Data provided
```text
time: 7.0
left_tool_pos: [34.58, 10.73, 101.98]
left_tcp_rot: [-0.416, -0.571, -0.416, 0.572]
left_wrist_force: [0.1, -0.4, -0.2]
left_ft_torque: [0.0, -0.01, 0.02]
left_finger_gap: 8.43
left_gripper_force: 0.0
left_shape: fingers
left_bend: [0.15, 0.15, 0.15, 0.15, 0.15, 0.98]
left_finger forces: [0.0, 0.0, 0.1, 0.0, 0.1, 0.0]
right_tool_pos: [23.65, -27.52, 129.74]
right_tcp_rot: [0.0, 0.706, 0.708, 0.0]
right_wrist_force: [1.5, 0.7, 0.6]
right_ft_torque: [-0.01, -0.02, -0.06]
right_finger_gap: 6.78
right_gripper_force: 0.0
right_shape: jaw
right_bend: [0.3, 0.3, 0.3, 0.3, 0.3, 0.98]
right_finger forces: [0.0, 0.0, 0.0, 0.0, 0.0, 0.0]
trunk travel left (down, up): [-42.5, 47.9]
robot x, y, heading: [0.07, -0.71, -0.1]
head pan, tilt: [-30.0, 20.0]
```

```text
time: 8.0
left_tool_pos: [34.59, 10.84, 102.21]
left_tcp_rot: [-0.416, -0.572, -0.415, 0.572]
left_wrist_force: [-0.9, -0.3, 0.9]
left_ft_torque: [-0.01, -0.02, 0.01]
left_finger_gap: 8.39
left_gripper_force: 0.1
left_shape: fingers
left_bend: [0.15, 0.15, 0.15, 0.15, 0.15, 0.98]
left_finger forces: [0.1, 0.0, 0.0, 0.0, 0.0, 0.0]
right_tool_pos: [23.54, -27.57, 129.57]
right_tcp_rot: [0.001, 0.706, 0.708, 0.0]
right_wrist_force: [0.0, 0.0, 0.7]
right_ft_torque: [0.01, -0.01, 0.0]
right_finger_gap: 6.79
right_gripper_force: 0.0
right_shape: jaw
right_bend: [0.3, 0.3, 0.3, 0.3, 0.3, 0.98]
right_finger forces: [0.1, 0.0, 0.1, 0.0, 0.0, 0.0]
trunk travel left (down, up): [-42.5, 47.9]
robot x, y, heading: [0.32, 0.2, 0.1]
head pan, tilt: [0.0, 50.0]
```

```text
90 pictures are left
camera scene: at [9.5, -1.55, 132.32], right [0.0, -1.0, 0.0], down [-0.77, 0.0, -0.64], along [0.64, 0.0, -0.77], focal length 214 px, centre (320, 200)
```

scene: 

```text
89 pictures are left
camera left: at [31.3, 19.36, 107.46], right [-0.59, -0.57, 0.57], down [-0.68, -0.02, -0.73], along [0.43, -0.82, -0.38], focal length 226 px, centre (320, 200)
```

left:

Objective
Copy out every line that includes the word "forces".

Response
left_finger forces: [0.0, 0.0, 0.1, 0.0, 0.1, 0.0]
right_finger forces: [0.0, 0.0, 0.0, 0.0, 0.0, 0.0]
left_finger forces: [0.1, 0.0, 0.0, 0.0, 0.0, 0.0]
right_finger forces: [0.1, 0.0, 0.1, 0.0, 0.0, 0.0]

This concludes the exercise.